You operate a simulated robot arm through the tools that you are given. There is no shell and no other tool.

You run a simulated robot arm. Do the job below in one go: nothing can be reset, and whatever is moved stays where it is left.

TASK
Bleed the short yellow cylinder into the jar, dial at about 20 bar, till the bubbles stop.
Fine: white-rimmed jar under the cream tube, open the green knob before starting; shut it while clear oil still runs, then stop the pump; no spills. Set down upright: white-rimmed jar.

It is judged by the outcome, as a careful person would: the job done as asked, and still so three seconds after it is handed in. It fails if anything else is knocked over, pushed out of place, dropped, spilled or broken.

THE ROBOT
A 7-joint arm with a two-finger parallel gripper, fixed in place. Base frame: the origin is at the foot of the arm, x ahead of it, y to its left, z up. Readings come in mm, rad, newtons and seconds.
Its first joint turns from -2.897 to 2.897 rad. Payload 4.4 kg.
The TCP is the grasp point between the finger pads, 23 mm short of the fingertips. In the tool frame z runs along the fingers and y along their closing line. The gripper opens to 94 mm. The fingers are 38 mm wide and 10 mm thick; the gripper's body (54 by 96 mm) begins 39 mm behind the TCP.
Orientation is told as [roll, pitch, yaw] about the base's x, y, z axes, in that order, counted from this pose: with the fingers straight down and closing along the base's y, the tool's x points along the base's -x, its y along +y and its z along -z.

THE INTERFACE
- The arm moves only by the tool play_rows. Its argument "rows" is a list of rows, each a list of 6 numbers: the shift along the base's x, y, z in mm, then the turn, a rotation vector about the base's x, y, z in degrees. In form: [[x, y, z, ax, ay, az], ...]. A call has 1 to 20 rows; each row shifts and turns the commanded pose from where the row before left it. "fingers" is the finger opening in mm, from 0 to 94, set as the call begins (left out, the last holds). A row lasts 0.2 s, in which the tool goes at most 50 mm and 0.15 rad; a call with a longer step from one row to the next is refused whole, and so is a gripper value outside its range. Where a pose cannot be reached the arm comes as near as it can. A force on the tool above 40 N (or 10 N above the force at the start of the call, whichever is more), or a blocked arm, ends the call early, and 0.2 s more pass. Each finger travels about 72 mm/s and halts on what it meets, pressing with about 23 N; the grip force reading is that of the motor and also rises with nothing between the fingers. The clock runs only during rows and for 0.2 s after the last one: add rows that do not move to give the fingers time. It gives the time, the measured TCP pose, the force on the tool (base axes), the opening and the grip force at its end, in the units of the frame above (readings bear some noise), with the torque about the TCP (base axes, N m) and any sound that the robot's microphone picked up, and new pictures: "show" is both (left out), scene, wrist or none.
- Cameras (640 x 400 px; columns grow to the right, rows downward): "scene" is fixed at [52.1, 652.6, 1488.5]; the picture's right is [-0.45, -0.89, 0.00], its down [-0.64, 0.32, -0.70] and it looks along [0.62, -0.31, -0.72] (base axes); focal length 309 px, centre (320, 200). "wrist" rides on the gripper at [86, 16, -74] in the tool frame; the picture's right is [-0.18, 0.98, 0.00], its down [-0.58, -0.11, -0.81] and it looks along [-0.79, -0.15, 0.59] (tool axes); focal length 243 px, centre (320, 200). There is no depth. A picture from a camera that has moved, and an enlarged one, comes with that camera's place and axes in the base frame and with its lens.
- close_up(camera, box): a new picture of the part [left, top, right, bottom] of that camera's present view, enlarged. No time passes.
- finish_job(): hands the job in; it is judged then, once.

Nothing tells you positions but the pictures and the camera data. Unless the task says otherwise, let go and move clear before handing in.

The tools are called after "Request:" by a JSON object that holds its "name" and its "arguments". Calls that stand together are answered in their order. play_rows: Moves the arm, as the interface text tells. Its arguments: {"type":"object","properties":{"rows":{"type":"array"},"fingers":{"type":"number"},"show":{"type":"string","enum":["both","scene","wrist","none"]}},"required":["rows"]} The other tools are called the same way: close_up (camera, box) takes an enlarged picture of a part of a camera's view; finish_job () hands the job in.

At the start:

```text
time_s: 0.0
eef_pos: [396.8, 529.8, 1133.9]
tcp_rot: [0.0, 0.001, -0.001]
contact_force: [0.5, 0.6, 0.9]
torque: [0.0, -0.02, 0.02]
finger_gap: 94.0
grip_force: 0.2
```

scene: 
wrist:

STATED TASK
From the first line of the data through the line with "Its first joint", quote each line exactly and add nothing else. The answer is a JSON array that holds each line as a string and skips blank lines.

FINAL RESULT
[
  "You operate a simulated robot arm through the tools that you are given. There is no shell and no other tool.",
  "You run a simulated robot arm. Do the job below in one go: nothing can be reset, and whatever is moved stays where it is left.",
  "TASK",
  "Bleed the short yellow cylinder into the jar, dial at about 20 bar, till the bubbles stop.",
  "Fine: white-rimmed jar under the cream tube, open the green knob before starting; shut it while clear oil still runs, then stop the pump; no spills. Set down upright: white-rimmed jar.",
  "It is judged by the outcome, as a careful person would: the job done as asked, and still so three seconds after it is handed in. It fails if anything else is knocked over, pushed out of place, dropped, spilled or broken.",
  "THE ROBOT",
  "A 7-joint arm with a two-finger parallel gripper, fixed in place. Base frame: the origin is at the foot of the arm, x ahead of it, y to its left, z up. Readings come in mm, rad, newtons and seconds.",
  "Its first joint turns from -2.897 to 2.897 rad. Payload 4.4 kg."
]